Soviet-era propaganda posters go for 15 GEL after bargaining from 25. Small Georgian cloisonne enamel pendants run around 20 GEL. The vintage camera selection tempts — working Zenit SLRs for 40-60 GEL.
Bargaining is expected. Start at 40-50% of asking.
Afternoon: Mtatsminda Park via the funicular (8 GEL round trip). The 1903 funicular (rebuilt 2012) climbs through forested hillside in 3 minutes. The hilltop has an amusement park (rides are pay-per-use), but the real draw is the view. The Ferris wheel at 770m puts all of Tbilisi below with the Caucasus mountains behind.
Dinner: Khinkali at a hole-in-the-wall near Marjanishvili metro.

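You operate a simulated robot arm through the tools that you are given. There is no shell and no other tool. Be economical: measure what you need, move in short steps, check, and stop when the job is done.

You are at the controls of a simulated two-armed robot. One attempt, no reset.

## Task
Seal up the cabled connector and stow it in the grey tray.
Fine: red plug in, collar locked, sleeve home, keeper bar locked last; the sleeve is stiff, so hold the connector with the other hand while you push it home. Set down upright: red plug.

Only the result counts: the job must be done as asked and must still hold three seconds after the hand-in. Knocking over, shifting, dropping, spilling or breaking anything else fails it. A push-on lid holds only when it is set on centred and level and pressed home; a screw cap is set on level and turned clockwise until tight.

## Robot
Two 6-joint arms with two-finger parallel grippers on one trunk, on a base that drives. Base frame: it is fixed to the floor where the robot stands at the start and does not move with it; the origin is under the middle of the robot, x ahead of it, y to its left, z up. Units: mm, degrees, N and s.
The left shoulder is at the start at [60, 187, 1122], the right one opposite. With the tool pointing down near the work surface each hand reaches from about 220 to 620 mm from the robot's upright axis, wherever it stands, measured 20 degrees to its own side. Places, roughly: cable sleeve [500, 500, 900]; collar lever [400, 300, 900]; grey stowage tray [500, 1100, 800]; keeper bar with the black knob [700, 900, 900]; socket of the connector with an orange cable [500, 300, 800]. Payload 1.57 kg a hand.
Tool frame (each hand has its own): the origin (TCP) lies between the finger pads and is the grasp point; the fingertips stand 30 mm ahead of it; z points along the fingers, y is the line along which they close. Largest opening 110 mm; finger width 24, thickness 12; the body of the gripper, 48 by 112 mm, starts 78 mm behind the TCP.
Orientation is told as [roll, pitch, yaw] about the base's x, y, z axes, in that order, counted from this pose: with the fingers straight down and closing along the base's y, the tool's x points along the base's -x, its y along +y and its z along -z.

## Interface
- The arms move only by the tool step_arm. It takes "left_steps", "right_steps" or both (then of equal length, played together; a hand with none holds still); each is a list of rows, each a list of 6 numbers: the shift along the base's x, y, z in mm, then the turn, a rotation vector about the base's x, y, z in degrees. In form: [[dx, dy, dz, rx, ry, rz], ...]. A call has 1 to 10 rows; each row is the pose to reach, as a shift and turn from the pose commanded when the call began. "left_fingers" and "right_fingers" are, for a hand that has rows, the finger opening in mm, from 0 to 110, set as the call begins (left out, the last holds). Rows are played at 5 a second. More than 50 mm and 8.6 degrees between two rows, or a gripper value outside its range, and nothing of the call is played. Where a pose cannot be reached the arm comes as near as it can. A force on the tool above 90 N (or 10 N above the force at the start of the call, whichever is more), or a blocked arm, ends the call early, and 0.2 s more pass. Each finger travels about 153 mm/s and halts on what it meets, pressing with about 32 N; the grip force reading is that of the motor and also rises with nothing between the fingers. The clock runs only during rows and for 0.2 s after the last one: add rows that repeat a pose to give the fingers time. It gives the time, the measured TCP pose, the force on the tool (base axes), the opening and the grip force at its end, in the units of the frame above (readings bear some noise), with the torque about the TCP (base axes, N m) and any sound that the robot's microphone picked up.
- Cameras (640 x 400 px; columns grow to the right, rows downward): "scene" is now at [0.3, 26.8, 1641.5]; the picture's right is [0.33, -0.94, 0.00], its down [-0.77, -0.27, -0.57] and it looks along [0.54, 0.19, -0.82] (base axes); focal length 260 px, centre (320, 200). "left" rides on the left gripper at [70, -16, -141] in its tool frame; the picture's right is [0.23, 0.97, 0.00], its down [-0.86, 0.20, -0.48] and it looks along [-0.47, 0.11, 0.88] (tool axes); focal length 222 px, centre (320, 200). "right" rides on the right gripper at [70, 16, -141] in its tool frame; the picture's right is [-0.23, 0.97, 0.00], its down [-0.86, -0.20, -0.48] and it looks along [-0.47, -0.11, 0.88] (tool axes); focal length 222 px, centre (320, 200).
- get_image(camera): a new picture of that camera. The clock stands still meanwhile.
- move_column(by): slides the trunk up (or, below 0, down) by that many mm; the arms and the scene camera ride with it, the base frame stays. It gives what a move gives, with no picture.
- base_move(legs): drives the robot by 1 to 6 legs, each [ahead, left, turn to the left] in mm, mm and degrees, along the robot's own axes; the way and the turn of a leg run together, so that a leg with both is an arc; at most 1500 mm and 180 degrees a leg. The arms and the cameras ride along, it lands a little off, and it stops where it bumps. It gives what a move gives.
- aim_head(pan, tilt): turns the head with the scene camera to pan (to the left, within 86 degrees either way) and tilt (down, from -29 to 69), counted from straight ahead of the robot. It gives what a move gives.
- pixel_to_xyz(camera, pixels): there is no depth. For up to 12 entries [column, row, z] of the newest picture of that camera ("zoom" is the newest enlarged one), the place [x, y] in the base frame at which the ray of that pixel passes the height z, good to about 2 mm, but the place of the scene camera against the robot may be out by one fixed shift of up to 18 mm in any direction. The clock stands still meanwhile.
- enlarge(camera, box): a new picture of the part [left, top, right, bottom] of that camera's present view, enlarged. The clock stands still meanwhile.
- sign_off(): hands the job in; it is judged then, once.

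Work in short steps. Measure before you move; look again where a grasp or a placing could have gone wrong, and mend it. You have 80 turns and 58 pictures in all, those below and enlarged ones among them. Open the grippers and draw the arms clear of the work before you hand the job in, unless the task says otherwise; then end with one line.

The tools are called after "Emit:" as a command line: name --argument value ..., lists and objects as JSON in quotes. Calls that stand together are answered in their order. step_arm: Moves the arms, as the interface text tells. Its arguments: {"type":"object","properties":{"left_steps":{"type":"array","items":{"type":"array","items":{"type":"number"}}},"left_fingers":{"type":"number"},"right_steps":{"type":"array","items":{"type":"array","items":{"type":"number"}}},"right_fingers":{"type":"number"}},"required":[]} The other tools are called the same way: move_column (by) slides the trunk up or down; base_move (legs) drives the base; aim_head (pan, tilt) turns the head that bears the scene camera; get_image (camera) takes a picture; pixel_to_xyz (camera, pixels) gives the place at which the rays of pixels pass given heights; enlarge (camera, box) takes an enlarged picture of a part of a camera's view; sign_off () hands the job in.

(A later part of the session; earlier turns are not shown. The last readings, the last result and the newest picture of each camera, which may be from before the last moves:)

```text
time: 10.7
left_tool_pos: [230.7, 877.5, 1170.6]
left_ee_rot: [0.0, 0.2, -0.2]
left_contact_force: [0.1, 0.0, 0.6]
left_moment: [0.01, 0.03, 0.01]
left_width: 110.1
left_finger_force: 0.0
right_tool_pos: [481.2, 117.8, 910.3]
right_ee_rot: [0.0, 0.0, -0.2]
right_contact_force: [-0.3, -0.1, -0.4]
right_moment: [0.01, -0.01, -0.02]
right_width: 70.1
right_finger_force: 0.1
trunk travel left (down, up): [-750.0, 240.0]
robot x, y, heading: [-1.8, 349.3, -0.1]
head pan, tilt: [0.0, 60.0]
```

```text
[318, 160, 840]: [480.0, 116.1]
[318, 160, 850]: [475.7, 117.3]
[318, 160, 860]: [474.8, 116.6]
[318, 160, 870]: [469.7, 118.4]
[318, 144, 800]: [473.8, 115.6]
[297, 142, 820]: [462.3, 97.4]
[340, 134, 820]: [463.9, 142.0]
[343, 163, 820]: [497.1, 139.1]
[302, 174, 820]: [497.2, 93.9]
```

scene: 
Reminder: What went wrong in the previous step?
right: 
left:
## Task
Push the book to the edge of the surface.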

Khinkali are Georgian soup dumplings — pick them up by the twisted top knob, bite a small hole, suck out the broth, then eat the rest. The knob stays on the plate. Stacking discarded knobs is how you keep count.
1 GEL per khinkali. Twelve makes a full dinner. That's $4.40.
Day rating: 8/10. The flea market delivers an unexpected highlight.
Day 5: Bridge of Peace and Departure
Quiet morning. The Bridge of Peace — Michele De Lucchi's glass-and-steel bow connecting old town to Rike Park — spans the river. Free to cross. Beautiful at any time, but the LED lights at night are better.
Last coffee at Prospero's Books & Caliban's Coffee, a bookshop-cafe that feels purpose-built for book lovers. English books, good espresso (6 GEL), and a garden terrace overlooking a churchyard.
Bolt to the airport: 15 GEL.
Day rating: 6/10. Departure days. You know the drill.
Georgia ranks among the most hospitable countries anywhere. If Georgia hooks you, neighboring Yerevan makes a natural next stop. The food is extraordinary. The wine is ancient and unique. The prices remain laughably low. The old town stuns. And the sulfur baths become something to dream about on cold nights.
If Europe has a best-kept secret left, it's Georgia.
Total cost for 5 days: Approximately 650 GEL (~$240) including hostel, all meals, wine day trip, sulfur bath, and transport. That's $48 per day in one of the most interesting cities in the world.